* [DOCUMENT]:
________

Fr. Richard Cipolla – “The Pastoral Care of Musicians”

Not much has ever been written or talked concerning the need for pastoral care of the parish director of music and other parish musicians. Probably this is the case because most pastors take the attitude that the parish musicians are just part of the paid assistants in the parish who have a certain expertise, and therefore it is assumed that their duties will be carried out without any need for pastoral care per se. Another part of the problem is that most Catholic pastors have little or no knowledge of music in general and specifically of Church music, with the result that there is a reluctance to speak about things to parish musicians of which the pastor has no first-hand knowledge. And yet, the role of the parish musician goes far beyond just supplying adequate music for the Mass and other liturgical celebrations. The documents of the Second Vatican Council make clear that music is not something added onto to the Mass; church music is an integral part of the spiritual life of the parish.

Just as the pastor is responsible for the pastoral care of his fellow priests in the rectory, and of his parishioners—the cure of their souls—so is he responsible for the spiritual well-being of the parish musician. In order to do so, the pastor must be conversant with and knowledgeable about both what the musician does and how he does it, and also knowledgeable about the peculiar areas of stress and difficulties that pertain to the vocation of a parish musician. To do this, the pastor must have a clear vision of the goals and purpose of the parish music program. He must see the music program as fulfilling a significant part of the spiritual needs of the parish. He must then be able to be a real support to the parish musician, especially at those critical times when there is conflict within the parish.

Dr. Jennifer Donelson – “Sacred Music Renewal Fifty Years after Musicam Sacram”

The Instruction on music in the liturgy, Musicam Sacram, was issued fifty years ago on March 5, 1967. Pope Francis recently addressed a gathering of church musicians at a conference commemorating this anniversary, highlighting a number of ways in which the document speaks to sacred music in our time. Drawing on a few of the points highlighted by the pope, this presentation will discuss musical roles in the sacred liturgy and the notion of musical excellence, relating the words of the Holy Father to the interaction between sacred music, pastoral ministry, and religious education.

Fr. David Friel – “Is Beauty Subjective? Identifying the Criteria of Beauty”

It is commonly held that beauty exists in the eye of the beholder and is therefore a subjective quality. True beauty, however, is a transcendental property, touching upon the eternal and reflecting aesthetic criteria. Through an approach that is both philosophical and theological, these criteria will be established and shown to be a necessary part of human experience.

This study will rely on the thought of Jacques Maritain, Dietrich Von Hildebrand, and St. John Paul II. Attention will further be given to identifying the “lost center” lamented by Hans Sedlmayr. The aesthetics of beauty will then be applied to Gregorian chant as sacred music par excellence.

________

* [DATASET EXTRACT]:
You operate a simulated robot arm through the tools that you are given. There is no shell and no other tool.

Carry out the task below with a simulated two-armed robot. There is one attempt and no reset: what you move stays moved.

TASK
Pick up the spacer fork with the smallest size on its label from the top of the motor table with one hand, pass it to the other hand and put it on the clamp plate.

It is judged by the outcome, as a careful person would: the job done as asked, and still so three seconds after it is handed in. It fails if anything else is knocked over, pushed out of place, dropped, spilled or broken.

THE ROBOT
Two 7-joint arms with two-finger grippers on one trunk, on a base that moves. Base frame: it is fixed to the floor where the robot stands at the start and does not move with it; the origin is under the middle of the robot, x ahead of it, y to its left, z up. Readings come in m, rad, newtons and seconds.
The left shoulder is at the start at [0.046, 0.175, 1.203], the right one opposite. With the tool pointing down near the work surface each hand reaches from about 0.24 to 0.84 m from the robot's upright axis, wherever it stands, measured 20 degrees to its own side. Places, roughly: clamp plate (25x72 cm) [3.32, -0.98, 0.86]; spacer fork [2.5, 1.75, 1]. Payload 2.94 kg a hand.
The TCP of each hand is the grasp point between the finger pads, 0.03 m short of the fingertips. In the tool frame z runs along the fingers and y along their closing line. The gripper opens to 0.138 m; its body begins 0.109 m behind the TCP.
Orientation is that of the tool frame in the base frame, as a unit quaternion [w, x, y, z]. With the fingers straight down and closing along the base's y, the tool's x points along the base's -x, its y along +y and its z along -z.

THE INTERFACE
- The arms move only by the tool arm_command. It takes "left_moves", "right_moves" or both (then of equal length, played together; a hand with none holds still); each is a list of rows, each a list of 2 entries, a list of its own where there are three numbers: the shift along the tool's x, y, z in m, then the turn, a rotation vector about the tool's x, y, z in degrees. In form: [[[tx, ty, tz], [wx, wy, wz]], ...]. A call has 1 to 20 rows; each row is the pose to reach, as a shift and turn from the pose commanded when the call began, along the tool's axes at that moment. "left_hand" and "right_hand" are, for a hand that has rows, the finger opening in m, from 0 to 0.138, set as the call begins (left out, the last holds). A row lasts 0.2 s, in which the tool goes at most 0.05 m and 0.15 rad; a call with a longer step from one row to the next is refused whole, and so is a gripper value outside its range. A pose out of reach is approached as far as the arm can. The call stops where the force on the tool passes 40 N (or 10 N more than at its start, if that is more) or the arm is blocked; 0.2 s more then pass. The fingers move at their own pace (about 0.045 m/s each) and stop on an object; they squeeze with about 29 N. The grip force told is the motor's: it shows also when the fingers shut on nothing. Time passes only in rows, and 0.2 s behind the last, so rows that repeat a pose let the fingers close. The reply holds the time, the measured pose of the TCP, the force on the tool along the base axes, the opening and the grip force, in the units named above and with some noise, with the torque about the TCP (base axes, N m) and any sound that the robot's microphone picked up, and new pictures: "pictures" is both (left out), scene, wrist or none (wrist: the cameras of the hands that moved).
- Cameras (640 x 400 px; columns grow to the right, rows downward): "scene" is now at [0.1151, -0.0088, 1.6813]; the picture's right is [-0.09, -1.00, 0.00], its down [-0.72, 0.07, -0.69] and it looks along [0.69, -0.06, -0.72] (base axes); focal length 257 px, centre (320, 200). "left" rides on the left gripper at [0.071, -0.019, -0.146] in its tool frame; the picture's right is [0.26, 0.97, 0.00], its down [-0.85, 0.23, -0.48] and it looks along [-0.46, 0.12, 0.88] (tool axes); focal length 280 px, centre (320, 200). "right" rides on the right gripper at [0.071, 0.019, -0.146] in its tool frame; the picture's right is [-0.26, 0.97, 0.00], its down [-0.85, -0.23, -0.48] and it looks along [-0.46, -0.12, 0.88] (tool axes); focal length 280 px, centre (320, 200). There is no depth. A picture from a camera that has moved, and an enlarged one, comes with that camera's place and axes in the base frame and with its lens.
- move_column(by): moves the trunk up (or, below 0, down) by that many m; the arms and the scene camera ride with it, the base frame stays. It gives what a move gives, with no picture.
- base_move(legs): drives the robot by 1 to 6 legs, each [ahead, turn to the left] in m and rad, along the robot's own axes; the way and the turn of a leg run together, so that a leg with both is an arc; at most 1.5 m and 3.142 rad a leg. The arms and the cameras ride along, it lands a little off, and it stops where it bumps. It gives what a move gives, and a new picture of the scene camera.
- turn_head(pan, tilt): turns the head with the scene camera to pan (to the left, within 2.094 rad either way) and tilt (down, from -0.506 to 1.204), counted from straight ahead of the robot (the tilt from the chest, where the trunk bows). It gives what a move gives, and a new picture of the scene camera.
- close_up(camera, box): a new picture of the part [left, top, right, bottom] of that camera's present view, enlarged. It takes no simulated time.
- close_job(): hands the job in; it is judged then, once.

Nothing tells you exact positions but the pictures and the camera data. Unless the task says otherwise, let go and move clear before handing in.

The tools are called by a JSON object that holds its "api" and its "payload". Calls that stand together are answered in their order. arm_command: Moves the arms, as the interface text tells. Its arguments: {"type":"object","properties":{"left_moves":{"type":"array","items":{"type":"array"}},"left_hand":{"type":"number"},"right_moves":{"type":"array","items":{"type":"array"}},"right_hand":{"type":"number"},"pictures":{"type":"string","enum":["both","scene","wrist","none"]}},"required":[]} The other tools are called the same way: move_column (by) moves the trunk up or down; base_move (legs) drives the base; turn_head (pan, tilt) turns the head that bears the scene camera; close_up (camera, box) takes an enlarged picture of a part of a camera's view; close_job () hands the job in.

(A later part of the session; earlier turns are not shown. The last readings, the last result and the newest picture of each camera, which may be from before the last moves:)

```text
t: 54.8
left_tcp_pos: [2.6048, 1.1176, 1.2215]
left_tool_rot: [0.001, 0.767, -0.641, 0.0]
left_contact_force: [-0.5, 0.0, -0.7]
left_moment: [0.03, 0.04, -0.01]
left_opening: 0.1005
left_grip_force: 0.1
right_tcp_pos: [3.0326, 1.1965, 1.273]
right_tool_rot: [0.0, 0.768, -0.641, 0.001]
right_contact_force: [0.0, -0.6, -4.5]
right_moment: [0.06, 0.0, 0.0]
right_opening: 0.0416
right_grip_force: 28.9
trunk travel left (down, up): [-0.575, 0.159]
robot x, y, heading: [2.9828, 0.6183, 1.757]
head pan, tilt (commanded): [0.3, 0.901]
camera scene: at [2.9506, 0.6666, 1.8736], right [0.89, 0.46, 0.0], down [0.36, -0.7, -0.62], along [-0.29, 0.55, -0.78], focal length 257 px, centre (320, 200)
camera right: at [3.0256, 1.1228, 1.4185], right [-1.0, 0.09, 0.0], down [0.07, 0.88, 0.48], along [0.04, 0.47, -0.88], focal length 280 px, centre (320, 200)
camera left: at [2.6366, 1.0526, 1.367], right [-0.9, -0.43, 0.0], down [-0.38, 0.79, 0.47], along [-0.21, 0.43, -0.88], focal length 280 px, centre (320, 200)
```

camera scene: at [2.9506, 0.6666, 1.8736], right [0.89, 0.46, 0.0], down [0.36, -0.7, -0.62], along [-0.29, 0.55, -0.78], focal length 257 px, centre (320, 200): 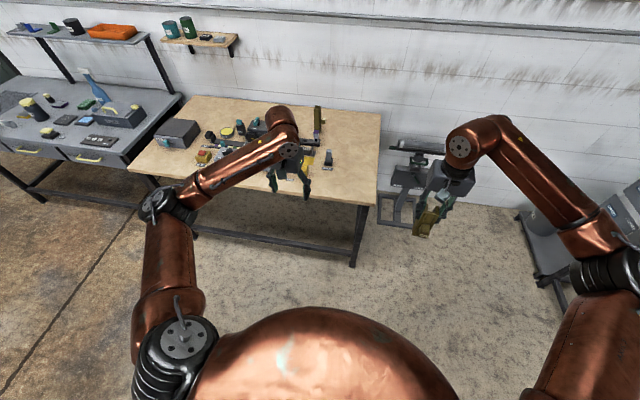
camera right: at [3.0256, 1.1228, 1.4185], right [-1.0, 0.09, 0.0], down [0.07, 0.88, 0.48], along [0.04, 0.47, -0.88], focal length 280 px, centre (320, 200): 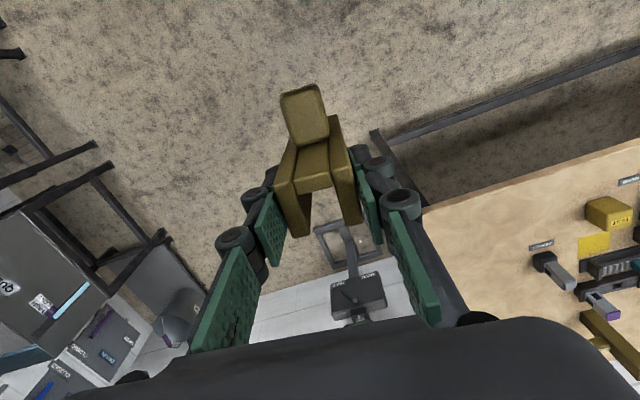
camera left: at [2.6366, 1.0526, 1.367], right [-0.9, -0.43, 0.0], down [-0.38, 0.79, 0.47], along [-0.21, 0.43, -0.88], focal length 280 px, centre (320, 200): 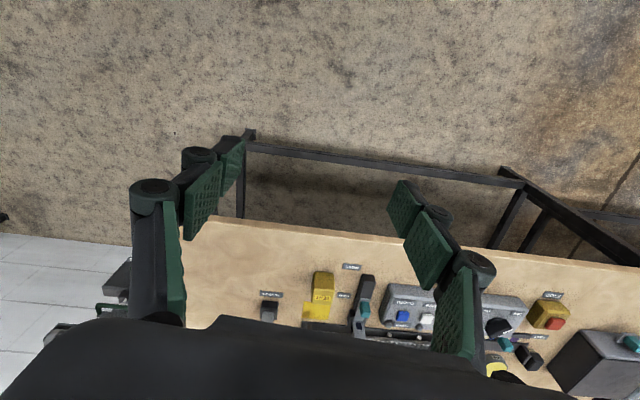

________

* [REQUIREMENT]:
In the document, find "Fr. David Friel" and reproduce everything up to and including "of human experience.".

* [RESPONSE]:
Fr. David Friel – “Is Beauty Subjective? Identifying the Criteria of Beauty”

It is commonly held that beauty exists in the eye of the beholder and is therefore a subjective quality. True beauty, however, is a transcendental property, touching upon the eternal and reflecting aesthetic criteria. Through an approach that is both philosophical and theological, these criteria will be established and shown to be a necessary part of human experience.